- From: Matthew Raymond <mattraymond@earthlink.net>
- Date: Thu, 19 Apr 2007 22:48:34 -0400
- To: Chris Wilson <Chris.Wilson@microsoft.com>
- CC: "public-html@w3.org" <public-html@w3.org>
Chris Wilson wrote: > Matthew Raymond >> Since a version number isn't sufficient, and Microsoft won't accept a >> standardized attribute, what other option is there? > > A version number (in the doctype, e.g.) will make the IE-specific opt-ins go away over time. If I write a valid HTML5 page, and it doesn't render correctly in IE in spite of the fact that it should render correctly according to standards, how does the version number help?
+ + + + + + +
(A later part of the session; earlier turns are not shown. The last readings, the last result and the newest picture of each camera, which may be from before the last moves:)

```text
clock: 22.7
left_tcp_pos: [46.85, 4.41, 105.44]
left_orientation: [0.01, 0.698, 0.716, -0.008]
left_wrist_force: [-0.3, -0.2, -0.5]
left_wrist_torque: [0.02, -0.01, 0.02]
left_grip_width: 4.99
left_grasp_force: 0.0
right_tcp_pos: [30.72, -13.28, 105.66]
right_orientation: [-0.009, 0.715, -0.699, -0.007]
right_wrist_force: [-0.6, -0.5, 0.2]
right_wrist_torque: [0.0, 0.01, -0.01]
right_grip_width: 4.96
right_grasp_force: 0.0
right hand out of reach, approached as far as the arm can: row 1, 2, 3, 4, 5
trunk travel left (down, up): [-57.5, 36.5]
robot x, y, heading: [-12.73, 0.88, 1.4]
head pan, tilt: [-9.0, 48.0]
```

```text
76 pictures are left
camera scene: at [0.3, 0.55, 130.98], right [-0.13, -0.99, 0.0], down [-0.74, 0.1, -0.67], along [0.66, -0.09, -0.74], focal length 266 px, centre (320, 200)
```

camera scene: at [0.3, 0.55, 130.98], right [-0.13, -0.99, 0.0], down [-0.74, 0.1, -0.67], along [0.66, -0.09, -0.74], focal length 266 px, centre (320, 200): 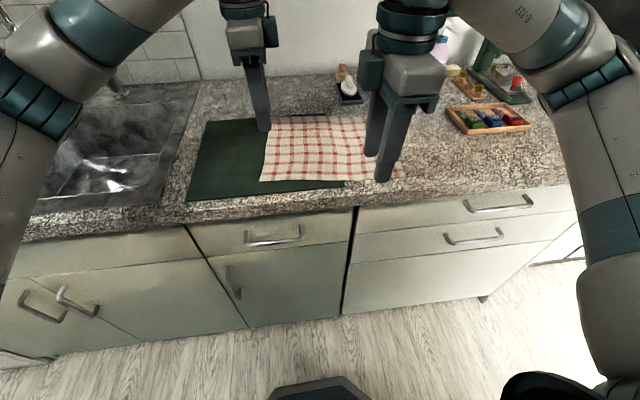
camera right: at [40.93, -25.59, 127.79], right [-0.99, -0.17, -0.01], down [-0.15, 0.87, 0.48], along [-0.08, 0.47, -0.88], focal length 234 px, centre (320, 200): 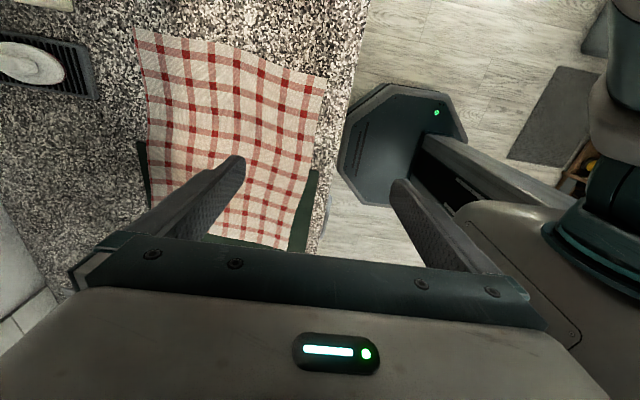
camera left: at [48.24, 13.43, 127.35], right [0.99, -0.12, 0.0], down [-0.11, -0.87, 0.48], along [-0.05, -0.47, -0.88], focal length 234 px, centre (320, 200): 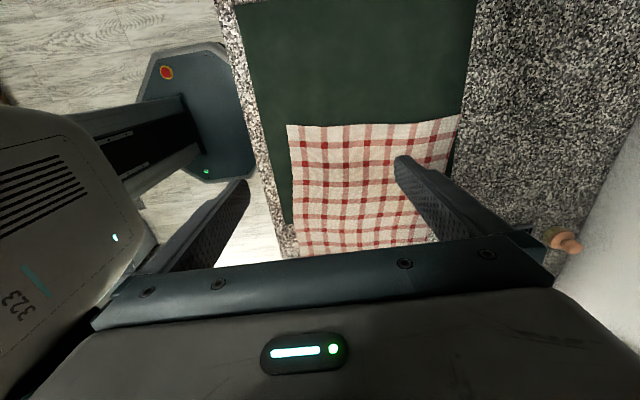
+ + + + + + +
In theory IE could use Version 6 as a switch to turn on a mode with better standards support, but if HTML truly needs versioning, this means that IE would NEVER correctly support HTML5 because the specified nature of the markup may change in HTML6. So my HTML5 page never renders correctly, and I end up starting all over again with HTML6 hoping that Microsoft will correctly implement THAT standard. If HTML, however, doesn't need versioning, then the version number is nothing more than a new quirks mode switch and I might as well just have |version="1000000000000"| in my document so that it always triggers standards mode. (That's assuming that you don't implement the switch to only work on HTML version 6, in which case HTML5-compliant documents are really, really screwed.) Furthermore, all this assumes that significant IE releases are synchronous with HTML spec versions, which may not be the case. Or are we going to release HTML 5.999 just to accommodate all the versions of IE? The bottom line is that HTML versioning, if needed at all, has nothing at all to do with Microsoft's comformance with W3C specifications. If your implementation has a bug in its compliance with HTML, then that by definition has nothing to do with HTML. Using a system that makes it easier to write documents that take advantage of non-conformant browser rendering and behavior is fundamentally counter to the standards process. Furthermore, there are many people opposed to versioning, and some like Håkon Wium Lie even question if versioning will ever even be used correctly and consistently by authors. If they are, in fact, correct, then adding a version is absolutely nothing more that putting in a confusing, spec-condoned switch for Microsoft that has some serious drawbacks. Why should the HTML WG involve itself with such a thing?